Bavaria's Prime Minister Horst Seehofer sharply criticized Austria for its lack of co-ordination allowing thousands of asylum seekers every day to flood over the border into the state, which has borne the brunt of the refugee crisis. Seehofer has been critical of Merkel's 'open doors' policy, which has led to hundreds of thousands moving across into Europe fleeing war zones in Syria, Afghanistan and Iraq.
As he called on Merkel to tackle the Austrian government head-on, Seehofer said:
"Austria's behavior is straining neighborly relations."
Seehofer also called for the unco-ordinated wave of refugees on the so-called Western Balkan route to be terminated immediately:
"She [Merkel] met with Austrian Chancellor Werner Faymann on September 4, to discuss the policy of open borders. It can and must end with the Chancellor."
Seehofer noted that Merkel set a deadline of November 1 for Berlin to take control of the border issue with Vienna, otherwise "we need to consider what options we have."
"We were not prepared for it," said a spokesman for the police. He said they had no warning from the Austrian authorities. The refugees were believed to have been taken by bus to the German border.
The President of the District Councils, Reinhard Sager warned that there was a limit on the number of people they could deal with and that the system was close to collapse. "We can no longer bear it," Sager told Ruhr Nachrichten.
Steven Woolfe, British anti-Europe party UKIP's Migration Spokesman said:
"Germany's Chancellor Angela Merkel's perceived opened-ended welcome to all migrants is a colossal, historic mistake for the European Union.

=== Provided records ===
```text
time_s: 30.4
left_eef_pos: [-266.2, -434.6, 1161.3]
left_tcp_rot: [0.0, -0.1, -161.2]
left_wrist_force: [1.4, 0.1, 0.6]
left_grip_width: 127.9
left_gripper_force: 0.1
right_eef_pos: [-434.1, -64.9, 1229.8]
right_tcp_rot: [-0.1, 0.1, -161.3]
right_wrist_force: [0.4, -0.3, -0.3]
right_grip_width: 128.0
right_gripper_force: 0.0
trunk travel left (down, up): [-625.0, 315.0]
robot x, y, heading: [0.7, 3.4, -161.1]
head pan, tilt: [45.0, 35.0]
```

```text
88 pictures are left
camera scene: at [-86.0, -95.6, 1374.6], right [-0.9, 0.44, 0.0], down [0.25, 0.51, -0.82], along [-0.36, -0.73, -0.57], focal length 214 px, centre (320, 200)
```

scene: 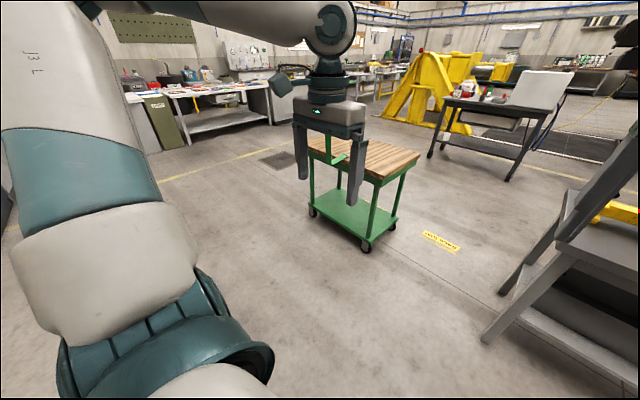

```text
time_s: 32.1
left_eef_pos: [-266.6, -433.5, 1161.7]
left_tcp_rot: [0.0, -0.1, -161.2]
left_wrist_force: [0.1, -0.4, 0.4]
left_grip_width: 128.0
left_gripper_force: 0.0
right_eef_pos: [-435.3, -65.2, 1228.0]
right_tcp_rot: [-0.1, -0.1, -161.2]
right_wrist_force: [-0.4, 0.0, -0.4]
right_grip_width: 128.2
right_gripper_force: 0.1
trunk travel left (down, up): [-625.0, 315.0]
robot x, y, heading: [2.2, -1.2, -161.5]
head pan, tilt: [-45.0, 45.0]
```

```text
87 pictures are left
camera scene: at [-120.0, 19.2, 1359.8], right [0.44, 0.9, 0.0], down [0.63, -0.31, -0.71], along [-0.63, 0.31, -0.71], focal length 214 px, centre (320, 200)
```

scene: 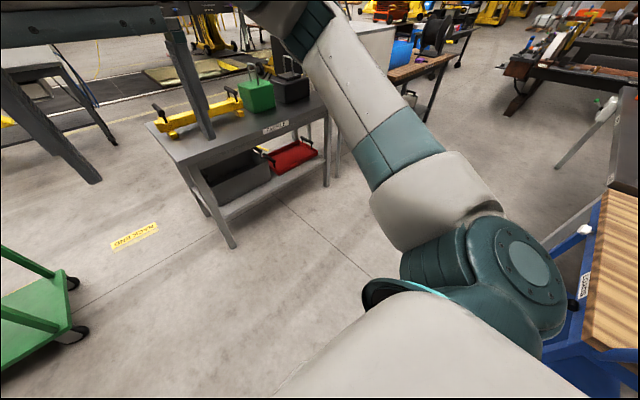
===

It's political folly on a grand scale."
"Her decision sent a powerful message to migrants, whether Refugee or Economic, that irrespective of international law, Germany was now a viable destination to go. Any basic research on what tools migrants use to navigate their way from safe havens in Turkey and Jordan shows that social media, amplified by word of mouth communication, plays a huge part in both the decision whether to migrate and a migrant's destination of choice. This increases the speed and numbers of those wishing to leave the safe havens where many currently reside," he told UKIP members in the north of England.
Merkel's offer to take in over 800,000 refugees by the end of 2015 and to breach the Schengen and Dublin Agreements on a borderless Europe and asylum policy has thrown it onto a collision path with its fellow European countries. Schengen calls for a borderless Europe, while the Dublin rules say asylum seekers must be processed in the country of landing.